湿原を支配するメスライオン、マツミの群れは、無敵のオスライオン、セケカマを迎え入れて以来、圧倒的な強さを誇っていた。だが王国随一の群れは不安を抱えていた。子どもたちは獲物を前にひるみ、一向に狩りが上達しないのだ。そんな中で乾期を迎え、マツミは群れをあとに残し、北に向かった獲物を追う。残された子どもたちは、干上がった湿原で腐肉をあさるしかない。若きライオンたちは、弱肉強食のこの王国で生き残れるのか?
ハイエナのザリカは、自らが率いる群れの力を増強し、王国に革命を起こそうとしている。ライオンのマツミ率いる強大な群れから湿原を奪おうというのだ。だが一筋縄ではいかない。子どもを産み、一人前に育て上げるには、大量の食料が必要だ。他の肉食動物の食べ残しにありつくには、ライバルのリカオンと戦わなければならない。ハイエナがライオンを追い落とすという大番狂わせは、果たして起こるのか?

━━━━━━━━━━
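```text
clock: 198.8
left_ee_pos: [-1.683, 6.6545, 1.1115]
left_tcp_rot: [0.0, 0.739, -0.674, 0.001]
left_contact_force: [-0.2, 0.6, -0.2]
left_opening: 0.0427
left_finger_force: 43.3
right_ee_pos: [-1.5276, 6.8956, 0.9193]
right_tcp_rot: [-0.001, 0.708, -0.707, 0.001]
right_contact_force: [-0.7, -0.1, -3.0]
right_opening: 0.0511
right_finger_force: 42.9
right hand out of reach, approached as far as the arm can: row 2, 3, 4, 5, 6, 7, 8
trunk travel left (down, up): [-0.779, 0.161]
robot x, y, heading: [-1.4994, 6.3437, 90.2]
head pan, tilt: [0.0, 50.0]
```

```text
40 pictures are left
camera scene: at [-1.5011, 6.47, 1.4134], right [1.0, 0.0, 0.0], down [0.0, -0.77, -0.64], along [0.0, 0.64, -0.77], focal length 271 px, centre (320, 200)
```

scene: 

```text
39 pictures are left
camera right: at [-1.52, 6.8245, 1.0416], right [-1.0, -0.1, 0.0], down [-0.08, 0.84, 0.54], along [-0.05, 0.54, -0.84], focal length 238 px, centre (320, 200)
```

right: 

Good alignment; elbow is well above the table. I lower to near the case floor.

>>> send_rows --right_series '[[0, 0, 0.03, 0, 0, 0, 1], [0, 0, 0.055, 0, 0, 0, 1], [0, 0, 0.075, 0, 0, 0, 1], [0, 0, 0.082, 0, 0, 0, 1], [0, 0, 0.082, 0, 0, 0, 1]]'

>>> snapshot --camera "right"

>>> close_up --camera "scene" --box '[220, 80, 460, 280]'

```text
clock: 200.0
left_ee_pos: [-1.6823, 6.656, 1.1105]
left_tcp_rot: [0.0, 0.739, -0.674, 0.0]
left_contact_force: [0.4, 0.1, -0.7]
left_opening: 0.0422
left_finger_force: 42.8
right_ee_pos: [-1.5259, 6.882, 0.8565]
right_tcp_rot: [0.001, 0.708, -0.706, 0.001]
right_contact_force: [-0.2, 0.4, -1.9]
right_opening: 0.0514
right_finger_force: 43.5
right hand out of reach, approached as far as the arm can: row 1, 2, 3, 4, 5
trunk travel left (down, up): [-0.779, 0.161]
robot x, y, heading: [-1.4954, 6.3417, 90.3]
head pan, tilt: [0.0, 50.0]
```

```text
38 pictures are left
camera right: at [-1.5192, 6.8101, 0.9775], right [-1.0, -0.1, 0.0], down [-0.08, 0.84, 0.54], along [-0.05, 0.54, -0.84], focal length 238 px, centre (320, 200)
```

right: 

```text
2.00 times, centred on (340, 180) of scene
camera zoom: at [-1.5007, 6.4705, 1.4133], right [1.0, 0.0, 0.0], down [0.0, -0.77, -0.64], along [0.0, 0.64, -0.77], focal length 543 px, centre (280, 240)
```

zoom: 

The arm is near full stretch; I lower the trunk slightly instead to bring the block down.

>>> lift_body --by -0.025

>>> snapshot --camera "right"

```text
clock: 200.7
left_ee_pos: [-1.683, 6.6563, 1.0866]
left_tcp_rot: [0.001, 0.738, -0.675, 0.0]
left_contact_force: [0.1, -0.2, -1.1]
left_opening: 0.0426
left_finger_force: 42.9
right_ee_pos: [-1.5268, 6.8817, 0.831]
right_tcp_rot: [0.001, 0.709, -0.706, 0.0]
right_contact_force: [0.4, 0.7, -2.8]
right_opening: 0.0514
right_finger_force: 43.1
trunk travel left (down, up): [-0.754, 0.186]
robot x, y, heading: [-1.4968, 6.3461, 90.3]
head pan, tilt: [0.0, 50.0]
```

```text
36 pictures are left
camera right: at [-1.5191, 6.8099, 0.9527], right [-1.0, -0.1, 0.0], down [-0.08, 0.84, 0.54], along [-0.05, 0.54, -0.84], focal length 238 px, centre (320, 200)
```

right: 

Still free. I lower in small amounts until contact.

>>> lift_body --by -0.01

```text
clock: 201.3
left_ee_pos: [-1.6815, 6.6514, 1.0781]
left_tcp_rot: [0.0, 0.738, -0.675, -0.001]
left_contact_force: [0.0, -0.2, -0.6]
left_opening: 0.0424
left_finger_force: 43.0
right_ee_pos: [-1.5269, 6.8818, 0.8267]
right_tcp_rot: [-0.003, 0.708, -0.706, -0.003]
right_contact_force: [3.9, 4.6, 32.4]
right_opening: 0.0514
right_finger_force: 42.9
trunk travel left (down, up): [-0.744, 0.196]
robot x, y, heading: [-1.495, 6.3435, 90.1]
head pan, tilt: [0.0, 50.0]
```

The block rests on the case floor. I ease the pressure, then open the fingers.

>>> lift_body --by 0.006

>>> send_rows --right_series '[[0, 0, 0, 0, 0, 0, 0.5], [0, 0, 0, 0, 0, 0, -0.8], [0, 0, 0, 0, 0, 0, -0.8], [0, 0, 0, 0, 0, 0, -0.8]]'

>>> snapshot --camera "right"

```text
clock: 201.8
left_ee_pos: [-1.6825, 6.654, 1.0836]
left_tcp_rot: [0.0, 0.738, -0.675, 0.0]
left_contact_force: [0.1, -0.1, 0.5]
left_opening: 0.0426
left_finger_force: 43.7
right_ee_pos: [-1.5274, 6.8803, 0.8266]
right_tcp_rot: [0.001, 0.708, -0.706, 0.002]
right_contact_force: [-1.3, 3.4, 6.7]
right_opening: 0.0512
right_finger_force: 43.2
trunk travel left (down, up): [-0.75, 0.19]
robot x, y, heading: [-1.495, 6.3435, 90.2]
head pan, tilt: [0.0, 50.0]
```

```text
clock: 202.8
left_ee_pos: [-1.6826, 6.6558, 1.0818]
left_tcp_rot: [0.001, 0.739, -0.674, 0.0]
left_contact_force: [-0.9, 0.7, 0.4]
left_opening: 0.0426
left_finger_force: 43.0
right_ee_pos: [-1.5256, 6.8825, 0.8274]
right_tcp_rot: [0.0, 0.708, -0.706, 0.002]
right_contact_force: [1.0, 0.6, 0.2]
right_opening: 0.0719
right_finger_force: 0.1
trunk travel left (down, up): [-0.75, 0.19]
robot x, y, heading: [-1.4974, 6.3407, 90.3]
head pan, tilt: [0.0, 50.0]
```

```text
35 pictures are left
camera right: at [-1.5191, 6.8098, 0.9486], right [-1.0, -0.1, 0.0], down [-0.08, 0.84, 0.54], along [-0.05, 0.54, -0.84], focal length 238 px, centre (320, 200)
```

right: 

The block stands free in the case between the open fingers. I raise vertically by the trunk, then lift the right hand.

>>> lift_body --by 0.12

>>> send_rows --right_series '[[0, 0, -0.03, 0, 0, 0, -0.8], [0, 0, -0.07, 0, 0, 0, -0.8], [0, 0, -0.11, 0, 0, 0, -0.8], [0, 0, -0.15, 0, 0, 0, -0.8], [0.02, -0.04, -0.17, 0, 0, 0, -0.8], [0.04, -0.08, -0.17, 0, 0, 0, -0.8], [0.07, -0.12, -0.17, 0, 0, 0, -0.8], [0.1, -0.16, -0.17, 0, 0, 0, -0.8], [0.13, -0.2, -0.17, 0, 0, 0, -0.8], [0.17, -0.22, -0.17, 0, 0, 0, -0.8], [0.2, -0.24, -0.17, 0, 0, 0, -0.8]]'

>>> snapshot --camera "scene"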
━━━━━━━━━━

今回は"残酷の王国"総集編。ライオンの女王マツミが率いる強大な群れ、そのライバルであるサタウの"北の群れ"、単独で狩りと子育てをするヒョウのサバ、そしてザリカが率いるハイエナの群れに、ティマナとマラオの下に結束するリカオンの群れ"ペール・パック"。これまでに登場した5つの勢力が命懸けで繰り広げる壮絶なドラマを、王国全体を俯瞰する視点からお届けする。